French tourism bodies are being coached by specialised agencies about their presence on social media – and how critical and effective it is for interacting with Chinese users.
“On these platforms [such as Sina Weibo, WeChat and Baidu], users post comments and send you messages. You can easily create a relationship with your consumers,” Verot says.
“The content published by KOLs generally has eight times more engagement than that posted by the brands on their own social networks,” says Caroline Paul, the Paris-based founder of digital tourism marketing agency Talents & China Travel.
Increasing numbers of small tourism offices and sites are now integrating Chinese social media networks into their strategy.
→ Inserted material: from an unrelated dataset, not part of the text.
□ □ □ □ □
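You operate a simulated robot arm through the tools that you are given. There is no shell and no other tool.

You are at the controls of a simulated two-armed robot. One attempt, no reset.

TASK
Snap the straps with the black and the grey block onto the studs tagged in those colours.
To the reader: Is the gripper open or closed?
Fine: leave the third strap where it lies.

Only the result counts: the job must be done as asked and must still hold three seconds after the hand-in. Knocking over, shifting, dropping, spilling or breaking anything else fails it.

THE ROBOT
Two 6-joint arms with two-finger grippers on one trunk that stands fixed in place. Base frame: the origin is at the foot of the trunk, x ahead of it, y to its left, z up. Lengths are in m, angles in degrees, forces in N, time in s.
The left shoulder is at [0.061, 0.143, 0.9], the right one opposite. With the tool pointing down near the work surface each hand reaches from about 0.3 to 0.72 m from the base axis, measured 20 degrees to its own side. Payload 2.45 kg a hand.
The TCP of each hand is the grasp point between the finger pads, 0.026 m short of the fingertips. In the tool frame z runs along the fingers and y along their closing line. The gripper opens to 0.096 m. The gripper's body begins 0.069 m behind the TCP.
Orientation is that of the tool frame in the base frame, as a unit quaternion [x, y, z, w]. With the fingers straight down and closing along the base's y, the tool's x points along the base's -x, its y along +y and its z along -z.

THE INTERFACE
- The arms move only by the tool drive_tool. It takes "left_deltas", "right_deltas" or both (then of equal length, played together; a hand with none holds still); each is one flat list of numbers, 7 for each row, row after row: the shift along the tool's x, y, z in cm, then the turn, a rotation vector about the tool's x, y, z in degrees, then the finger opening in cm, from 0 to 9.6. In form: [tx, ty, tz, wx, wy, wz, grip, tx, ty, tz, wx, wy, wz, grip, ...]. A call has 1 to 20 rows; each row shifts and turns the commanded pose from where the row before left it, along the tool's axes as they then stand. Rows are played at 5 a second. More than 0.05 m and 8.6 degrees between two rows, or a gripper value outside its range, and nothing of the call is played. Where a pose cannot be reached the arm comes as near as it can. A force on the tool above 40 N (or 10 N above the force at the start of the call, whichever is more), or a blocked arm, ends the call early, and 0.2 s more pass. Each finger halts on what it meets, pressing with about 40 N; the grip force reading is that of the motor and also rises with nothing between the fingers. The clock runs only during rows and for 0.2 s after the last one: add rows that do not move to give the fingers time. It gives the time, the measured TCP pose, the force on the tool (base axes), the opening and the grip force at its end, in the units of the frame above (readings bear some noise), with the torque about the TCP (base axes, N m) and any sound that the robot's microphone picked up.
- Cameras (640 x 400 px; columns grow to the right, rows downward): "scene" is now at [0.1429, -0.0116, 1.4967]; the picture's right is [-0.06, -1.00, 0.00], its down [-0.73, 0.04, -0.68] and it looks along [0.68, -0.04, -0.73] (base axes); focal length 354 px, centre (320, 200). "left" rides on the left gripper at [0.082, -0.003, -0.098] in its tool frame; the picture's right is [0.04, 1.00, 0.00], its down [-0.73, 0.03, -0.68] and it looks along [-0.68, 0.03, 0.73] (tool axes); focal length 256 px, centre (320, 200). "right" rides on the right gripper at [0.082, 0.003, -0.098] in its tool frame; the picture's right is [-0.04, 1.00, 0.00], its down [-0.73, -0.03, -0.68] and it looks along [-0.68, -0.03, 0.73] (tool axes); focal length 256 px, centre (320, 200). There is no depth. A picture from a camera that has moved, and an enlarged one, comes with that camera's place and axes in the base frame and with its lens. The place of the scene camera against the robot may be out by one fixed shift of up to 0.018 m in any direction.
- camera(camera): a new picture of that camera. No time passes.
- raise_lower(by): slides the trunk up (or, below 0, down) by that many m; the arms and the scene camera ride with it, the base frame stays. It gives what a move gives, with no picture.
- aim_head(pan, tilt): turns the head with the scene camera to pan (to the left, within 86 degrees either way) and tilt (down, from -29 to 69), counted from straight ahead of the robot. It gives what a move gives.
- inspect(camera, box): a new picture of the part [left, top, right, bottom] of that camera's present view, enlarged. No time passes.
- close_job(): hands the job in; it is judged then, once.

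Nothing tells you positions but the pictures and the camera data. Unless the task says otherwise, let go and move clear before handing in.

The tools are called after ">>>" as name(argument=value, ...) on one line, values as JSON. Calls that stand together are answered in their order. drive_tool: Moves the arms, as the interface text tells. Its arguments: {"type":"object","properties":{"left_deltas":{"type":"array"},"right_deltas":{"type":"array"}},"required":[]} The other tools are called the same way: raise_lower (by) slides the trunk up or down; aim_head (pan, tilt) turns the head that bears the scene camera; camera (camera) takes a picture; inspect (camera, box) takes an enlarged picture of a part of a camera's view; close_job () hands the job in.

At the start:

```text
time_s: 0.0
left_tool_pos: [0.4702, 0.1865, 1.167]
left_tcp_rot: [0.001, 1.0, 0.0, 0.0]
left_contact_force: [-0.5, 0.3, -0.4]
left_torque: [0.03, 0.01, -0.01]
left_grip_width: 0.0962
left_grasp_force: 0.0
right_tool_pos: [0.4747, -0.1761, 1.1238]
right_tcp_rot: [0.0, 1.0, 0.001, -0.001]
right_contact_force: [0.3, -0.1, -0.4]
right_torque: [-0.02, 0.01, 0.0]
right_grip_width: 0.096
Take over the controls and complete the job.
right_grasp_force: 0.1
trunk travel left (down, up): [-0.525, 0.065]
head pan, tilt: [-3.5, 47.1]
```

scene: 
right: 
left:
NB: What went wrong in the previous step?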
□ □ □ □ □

Culturespaces, the biggest private operator of monuments and museums in France, is reporting phenomenal success in attracting Chinese visitors to sites such as the Amphitheatre of Nîme and Villa Ephrussi de Rothschild on the French Riviera since it launched on Chinese social channels.
“Our operation seduction of the Chinese public got under way in 2016 and started out with visits to China, and workshops targeting hundreds of Chinese tourism professionals, bloggers and journalists,” sales manager Sophie Etcheverry says.
The KOLS – harnessing the new technologies – have helped them pass what she calls the “great wall of the language” in communicating with Chinese.
“As part of Fashion Week, for example, we organised the Chinese social media influencer Xiaoyan Shi to visit for a photo shoot at our sites. She took pictures and that allowed us to gain visibility in those circles,” Etcheverry says.
As “Operation Seduction” of the Chinese becomes a mantra in France, and diversity in the country’s tourism offerings an imperative, it would seem the star travel bloggers also need some new, female company.
Perhaps Lei La, with 4.8 million followers on Sina Weibo, is helping to shape a new generation of young women travellers with the tagline: “In-depth travels by an independent female – do not follow fashion to explore the destination.”
“Bet on new blood … In this ever-changing environment, taking risks can also pay off,” Paul says.